Is this Russia saying No to the Great Reset, or saying it wants to implement it on its own terms?
Would the latter represent any kind of victory or benefit for ordinary Russian people?
Is this standing for a point of principal? Or is it jockeying for position in the multipolar world order? In that context, China’s silence would be noteworthy, wouldn’t it.
Or, more cynically, should these objections be read with the same scepticism as the extravagant promises made by opposition leaders who know they will never get in to power and therefore never have to stand by their own words?
After all, the Russians know their objections don’t carry much practical weight because they already signed up to the deal before the fact, making any demurrals purely token at this point. At best this has to be seen as an act of naiveté on Russia’s part.
But, however you parse these last minute objections, they are dust in the wind, because the pact is now official.
Every country in the world (yes, even the ones that raised objections) now formally agrees that hate speech and misinformation are the problem.

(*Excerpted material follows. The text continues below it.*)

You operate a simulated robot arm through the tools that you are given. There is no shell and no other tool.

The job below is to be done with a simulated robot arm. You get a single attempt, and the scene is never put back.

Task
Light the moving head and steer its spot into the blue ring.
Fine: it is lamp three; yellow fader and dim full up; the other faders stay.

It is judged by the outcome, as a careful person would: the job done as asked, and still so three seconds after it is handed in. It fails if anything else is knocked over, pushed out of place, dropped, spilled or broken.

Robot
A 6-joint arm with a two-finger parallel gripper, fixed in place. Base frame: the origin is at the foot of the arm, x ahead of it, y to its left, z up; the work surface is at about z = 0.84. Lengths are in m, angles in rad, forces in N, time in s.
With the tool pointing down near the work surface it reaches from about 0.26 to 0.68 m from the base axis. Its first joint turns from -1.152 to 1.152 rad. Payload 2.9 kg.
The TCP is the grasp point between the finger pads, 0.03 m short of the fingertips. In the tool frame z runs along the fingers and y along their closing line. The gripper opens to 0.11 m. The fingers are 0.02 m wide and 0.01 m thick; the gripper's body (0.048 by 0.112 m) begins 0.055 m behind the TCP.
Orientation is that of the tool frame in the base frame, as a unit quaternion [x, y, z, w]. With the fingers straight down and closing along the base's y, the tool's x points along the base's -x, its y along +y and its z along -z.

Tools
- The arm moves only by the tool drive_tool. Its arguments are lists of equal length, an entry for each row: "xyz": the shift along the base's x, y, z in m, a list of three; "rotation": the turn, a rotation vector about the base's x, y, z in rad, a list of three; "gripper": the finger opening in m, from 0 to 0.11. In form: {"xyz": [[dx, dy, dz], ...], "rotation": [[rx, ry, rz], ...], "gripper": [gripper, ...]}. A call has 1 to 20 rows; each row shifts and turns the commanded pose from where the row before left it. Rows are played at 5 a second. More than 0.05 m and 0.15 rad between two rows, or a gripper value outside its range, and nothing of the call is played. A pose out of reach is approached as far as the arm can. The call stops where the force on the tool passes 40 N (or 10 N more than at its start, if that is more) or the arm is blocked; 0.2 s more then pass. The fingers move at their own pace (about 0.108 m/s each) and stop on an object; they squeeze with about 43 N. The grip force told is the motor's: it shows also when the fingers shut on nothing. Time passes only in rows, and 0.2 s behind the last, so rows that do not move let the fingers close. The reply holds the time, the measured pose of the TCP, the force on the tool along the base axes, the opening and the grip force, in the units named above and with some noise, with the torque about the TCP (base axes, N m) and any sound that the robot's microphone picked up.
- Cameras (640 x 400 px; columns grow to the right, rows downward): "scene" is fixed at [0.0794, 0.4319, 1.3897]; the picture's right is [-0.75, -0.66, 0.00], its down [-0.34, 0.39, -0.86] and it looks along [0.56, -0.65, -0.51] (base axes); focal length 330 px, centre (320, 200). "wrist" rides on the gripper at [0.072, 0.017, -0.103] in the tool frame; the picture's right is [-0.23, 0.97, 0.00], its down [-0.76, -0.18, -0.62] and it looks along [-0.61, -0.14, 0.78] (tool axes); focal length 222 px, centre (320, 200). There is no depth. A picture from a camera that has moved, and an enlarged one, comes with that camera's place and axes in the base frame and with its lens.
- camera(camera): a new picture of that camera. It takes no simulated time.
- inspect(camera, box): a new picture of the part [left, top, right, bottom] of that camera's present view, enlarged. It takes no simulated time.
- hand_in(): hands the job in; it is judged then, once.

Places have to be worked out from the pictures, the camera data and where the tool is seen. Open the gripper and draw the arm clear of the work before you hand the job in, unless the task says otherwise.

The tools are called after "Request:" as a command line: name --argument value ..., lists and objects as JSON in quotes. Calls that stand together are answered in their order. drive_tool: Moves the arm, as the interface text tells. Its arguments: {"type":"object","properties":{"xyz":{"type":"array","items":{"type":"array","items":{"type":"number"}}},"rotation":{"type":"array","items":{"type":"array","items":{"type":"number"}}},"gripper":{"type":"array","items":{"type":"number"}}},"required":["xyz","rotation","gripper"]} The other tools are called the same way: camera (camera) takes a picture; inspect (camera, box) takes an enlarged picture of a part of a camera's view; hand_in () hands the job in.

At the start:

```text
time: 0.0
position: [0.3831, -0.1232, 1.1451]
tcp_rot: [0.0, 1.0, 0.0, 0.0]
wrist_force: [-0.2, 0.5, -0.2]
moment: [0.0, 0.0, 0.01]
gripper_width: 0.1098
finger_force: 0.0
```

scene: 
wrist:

Every country in the world (even the ones that raised objections) endorses an end to privacy and increased censorship as a solution.
Every country in the world (most of them) agrees to spend at least $100 billion per year to pursue “sustainable development goals” in developing nations.
And even those who objected were not dissenting on these policies. Indeed, they have endorsed these policies many times.
Just to be absolutely clear here: There is not one voice in the room actually standing up for reality.
We may not have a formal global government yet, but we already have a globalism of ideas, even if there is some disagreement over implementation.
That’s how world government is being shaped, and how it will get finally born – through a creeping consensus of fictitious problems & needless and often insane “solutions” quietly endorsed by most nations of the world.